In other action, aldermen: 

  • Saw Bernie Vahlkamp, chief of the Quincy Fire Department, present an officer badge Deon Baker for his promotion from sergeant to lieutenant.
  • Recognized Kerry Humphrey for his retirement after working for 20 years at Central Services.
  • Approved Machinists Local Lodge 822 to conduct a raffle beginning Aug. 15.
  • Approved a special event application from The District to hold “Feast in the Heart of Quincy” from 4 to 10 p.m. Sept. 17 on Jersey Street between Fourth and Fifth.
  • Approved a special event application from Bob Daly representing WGCA Radio requesting permission to hold the “Moonlight Ride for Hunger” 10-mile and 14-mile bicycle ride on Aug. 26 between 7 to 11 p.m. beginning and ending at Clat Adams Park. 
  • Approved Mayor Mike Troup’s appointment of Officer Richard Peat to serve on the Human Rights Commission for a three-year term.
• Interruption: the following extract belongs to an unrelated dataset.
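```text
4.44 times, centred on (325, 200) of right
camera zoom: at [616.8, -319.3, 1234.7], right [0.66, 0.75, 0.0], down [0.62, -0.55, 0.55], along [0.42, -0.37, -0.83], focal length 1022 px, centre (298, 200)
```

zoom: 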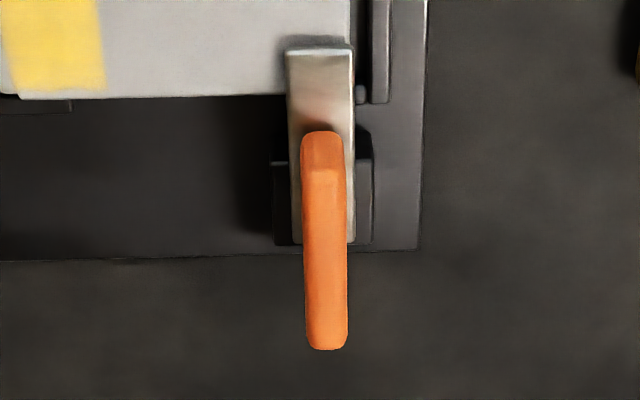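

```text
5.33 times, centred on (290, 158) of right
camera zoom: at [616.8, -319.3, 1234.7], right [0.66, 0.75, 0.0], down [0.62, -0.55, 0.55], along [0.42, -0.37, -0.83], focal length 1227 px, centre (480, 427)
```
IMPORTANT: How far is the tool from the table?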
  • Approved a resolution authorizing the city to enter into an intergovernmental cooperation agreement with the village of Golden as part of an application to the Illinois Department of Commerce & Economic Opportunity’s Coronavirus Business Resiliency Grant Program. Eligible businesses that made qualifying purchases or rentals after March 20, 2020, related to the prevention, preparation and response to coronavirus can be reimbursed for up to $20,000. 
  • The state accepts one application per county. The City’s Department of Planning & Development is preparing the application for all of Adams County. Seven businesses will be included in the grant application: Adams Telephone Cooperative, Applebees, Dunnbelly’s, For Home & Her, Thai D’Lish, The Yum Factory, & ZWash. They are seeking a combined $80,000 in reimbursements. 
  • Approved spending $13,000 with Klingner & Associates for a topographic survey of College Avenue between Fifth and Eighth.
  • Approved spending $9,000 with Klingner & Associates for inspection services of bridge and culvert structures within the city. 
  • Approved spending $118,959.33 with RNOW Inc. of West Allis, Wis., to buy a compact rear-loader garbage truck. Jeffrey Conte, director of public works, says the truck weights about half of the city’s conventional trucks. It would be used to get garbage out of the alleys where the larger trucks either can’t get to or damage the pavement in the alleys. 
  • Approved resolutions allowing the Illinois Department of Transportation to temporarily close the left lane of westbound U.S. Route 24 from the west terminus of Illinois Route 104 to the Missouri state line, and allowing the Missouri Department of Transportation to temporarily close the left lane of eastbound U.S. Route 24 from the west end of Memorial Bridge in Marion County to the Illinois state line from 7-8 p.m. Aug. 26 for the “Moonlight Ride for Hunger Bicycle Ride.”
  • Approved an ordinance changing zoning for 621 N. 36th from C3 (planned commercial) to C2 (commercial).
  • Approved an ordinance to add a four-way stop at the intersection of 23rd and Van Buren.
  • Allowed the sidewalk at 640 Maine to be shut down for one week.